Given many of NoFilmSchool’s readers are shooters themselves, I’ve been asked a lot about what camera I’m planning on shooting Man-child with. First of all, I’m not entirely sure: we’re several months to a year away from shooting, so who knows what new cameras will come out in that time? However, as I mention in the lookbook, there are a number of slow-motion sequences in the script. This is a first for me: I’ve never called for slow-motion in a script before, but it’s organically appropriate to the project in this case. It’s hard to beat a RED for slow-motion prowess, and so by default that makes it a top choice for this project. Additionally, because there is a lot of handheld camerawork, including in action scenes, the less we have to worry about rolling shutter, the better. Every CMOS sensor suffers from rolling shutter to a certain extent, but the RED’s sensor readout is far faster than any DSLR I know of.
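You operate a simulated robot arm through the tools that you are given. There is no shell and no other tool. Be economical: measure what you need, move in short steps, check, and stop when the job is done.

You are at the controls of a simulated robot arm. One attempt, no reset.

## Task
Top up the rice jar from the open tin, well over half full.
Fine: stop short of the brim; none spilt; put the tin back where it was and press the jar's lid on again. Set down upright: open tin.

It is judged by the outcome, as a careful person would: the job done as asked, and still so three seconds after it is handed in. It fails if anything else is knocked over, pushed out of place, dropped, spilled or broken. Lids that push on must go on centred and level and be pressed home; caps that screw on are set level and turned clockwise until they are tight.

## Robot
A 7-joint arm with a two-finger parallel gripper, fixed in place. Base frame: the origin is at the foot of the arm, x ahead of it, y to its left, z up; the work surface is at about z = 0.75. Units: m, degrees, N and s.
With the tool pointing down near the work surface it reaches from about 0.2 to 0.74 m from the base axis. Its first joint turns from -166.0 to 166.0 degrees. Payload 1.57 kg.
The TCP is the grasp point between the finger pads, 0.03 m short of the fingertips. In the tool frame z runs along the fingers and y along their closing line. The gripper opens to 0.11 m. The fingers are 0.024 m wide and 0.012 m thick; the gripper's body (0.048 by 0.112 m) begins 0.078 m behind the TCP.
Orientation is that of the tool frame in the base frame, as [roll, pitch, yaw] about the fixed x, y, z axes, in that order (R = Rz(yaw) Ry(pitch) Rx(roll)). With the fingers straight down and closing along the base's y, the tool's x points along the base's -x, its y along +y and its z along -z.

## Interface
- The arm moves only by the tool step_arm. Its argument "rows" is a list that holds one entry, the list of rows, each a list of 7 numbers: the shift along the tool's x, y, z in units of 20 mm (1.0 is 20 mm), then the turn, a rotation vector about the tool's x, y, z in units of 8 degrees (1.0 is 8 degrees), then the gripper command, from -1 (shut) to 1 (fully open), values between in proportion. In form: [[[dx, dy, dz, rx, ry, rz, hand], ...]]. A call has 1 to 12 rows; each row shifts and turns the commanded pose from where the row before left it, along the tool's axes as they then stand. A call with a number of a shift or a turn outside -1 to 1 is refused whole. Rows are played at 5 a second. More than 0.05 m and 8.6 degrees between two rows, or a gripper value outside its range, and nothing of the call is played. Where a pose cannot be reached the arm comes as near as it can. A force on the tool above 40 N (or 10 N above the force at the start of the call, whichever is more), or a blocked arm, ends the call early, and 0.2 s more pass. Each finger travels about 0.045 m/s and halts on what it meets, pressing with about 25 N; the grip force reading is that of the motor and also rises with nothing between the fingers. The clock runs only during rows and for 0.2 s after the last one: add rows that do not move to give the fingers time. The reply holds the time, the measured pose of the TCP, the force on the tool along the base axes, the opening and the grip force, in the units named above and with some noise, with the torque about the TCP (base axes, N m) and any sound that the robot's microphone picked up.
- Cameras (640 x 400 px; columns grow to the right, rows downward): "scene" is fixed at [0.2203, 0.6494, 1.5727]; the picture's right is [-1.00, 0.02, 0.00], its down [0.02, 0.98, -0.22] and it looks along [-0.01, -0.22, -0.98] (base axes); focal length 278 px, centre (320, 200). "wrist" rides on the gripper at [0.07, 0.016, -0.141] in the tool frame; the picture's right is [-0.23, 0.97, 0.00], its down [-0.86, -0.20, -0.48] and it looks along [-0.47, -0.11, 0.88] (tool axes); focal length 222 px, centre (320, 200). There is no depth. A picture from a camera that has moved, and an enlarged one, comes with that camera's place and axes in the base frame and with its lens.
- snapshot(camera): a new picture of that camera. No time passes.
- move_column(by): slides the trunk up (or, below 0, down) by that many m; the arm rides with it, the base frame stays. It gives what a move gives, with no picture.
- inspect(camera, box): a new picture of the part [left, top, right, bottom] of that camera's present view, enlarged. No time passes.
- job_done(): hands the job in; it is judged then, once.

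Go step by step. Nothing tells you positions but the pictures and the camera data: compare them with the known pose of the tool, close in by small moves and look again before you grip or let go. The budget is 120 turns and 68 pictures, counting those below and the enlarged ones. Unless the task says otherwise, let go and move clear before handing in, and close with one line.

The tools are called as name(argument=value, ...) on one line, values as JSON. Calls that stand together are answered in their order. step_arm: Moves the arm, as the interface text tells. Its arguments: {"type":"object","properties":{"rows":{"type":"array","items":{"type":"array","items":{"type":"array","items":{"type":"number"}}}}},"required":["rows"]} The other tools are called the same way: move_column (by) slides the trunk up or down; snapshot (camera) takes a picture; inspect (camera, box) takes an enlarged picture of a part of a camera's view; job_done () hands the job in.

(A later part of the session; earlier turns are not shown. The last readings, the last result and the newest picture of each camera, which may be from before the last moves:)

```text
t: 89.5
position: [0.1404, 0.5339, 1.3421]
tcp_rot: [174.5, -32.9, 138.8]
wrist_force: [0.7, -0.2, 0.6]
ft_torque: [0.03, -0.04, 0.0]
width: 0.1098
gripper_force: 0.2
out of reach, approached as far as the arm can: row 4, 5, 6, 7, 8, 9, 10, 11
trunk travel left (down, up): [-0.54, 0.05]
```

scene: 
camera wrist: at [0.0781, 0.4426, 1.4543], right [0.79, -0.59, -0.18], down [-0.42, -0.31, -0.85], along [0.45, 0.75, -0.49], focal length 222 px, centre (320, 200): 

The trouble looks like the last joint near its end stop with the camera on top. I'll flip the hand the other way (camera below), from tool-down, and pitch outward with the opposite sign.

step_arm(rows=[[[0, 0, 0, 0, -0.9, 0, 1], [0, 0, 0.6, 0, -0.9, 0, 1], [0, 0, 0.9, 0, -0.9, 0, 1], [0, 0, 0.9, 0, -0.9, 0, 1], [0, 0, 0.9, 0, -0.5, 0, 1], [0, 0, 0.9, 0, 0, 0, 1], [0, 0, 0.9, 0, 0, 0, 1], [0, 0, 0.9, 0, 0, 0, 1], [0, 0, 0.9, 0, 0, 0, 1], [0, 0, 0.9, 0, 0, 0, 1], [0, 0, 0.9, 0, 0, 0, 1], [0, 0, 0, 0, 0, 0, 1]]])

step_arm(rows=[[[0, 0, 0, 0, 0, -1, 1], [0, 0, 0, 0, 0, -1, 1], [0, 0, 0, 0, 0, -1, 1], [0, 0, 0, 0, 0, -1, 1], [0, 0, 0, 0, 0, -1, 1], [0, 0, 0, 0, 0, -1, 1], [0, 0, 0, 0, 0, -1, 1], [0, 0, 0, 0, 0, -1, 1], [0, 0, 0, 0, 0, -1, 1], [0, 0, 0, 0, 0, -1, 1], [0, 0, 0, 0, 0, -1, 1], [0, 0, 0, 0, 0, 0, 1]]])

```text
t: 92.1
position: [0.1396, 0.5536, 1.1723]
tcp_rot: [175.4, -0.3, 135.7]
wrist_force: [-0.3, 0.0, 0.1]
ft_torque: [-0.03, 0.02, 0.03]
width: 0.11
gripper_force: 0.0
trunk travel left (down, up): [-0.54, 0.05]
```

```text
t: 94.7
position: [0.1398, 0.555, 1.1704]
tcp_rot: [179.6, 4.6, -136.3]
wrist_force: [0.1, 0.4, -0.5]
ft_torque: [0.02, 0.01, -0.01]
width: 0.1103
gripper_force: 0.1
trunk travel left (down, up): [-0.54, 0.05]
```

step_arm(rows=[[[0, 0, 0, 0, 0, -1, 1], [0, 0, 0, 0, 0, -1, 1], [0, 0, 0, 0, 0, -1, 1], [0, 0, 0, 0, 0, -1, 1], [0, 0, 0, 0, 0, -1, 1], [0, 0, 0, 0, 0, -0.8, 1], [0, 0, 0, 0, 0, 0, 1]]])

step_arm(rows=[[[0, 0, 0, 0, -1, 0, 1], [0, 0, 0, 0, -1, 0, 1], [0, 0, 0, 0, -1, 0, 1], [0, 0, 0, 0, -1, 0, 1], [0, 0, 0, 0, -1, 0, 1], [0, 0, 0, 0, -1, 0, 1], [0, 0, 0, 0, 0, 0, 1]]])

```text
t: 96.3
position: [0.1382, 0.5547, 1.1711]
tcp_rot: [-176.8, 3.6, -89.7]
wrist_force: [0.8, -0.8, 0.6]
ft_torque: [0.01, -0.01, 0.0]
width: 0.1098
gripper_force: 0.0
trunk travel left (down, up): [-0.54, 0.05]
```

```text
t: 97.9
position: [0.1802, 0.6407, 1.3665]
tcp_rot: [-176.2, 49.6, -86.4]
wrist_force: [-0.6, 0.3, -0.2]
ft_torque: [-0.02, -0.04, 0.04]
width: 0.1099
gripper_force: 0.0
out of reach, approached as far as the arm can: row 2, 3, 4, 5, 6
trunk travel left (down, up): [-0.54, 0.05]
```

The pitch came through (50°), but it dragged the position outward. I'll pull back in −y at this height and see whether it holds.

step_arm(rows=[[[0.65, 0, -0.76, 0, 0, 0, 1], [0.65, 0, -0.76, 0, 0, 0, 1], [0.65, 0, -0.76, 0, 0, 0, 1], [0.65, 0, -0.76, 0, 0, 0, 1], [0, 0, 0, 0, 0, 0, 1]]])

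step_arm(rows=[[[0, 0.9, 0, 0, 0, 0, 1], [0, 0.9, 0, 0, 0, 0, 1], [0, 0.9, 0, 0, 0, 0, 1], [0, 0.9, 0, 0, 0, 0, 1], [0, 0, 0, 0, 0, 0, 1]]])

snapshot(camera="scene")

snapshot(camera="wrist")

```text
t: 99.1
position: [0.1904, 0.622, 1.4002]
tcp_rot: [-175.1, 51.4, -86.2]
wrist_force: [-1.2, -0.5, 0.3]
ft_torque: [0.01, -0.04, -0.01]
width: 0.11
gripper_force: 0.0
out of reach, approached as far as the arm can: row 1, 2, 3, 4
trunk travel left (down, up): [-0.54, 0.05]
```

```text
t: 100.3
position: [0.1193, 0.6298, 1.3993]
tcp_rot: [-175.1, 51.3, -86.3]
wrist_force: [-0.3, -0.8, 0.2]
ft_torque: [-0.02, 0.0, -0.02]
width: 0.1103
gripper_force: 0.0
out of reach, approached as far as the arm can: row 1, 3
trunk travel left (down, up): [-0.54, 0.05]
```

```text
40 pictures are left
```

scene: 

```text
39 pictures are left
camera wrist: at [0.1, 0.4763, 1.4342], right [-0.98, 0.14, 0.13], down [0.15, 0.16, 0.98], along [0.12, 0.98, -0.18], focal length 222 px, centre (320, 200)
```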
This is not to say that we won’t employ HDSLRs in some ways — certainly for the behind-the-scenes videos, and possibly as B-cameras as well. And who knows what new DSLRS will come out in the next several months? Ultimately you best tool you can afford (to rent, in the case of a RED).

As for the MK-V Camera Stabilizer, I discovered it at NAB this past year. It was my first time at the tradeshow, and I found myself conflicted between covering it as a blogger and covering it as a filmmaker. The MK-V was one discovery that made the trip worth it as a filmmaker, because it was so appropriate to my particular project and I wouldn’t have known about it otherwise. Oh, and the MK-V pictured at left isn’t the right model, but I thought it was pretty funny — Conan walking around with a steadicam on screen would further ruin any chance of suspending disbelief in the box office disappointment.

Of course, all of these things are dependent on the budget — it may be we end up running around with several DSLRs and a Steadicam Merlin. But I’m hoping for a RED and a MK-V!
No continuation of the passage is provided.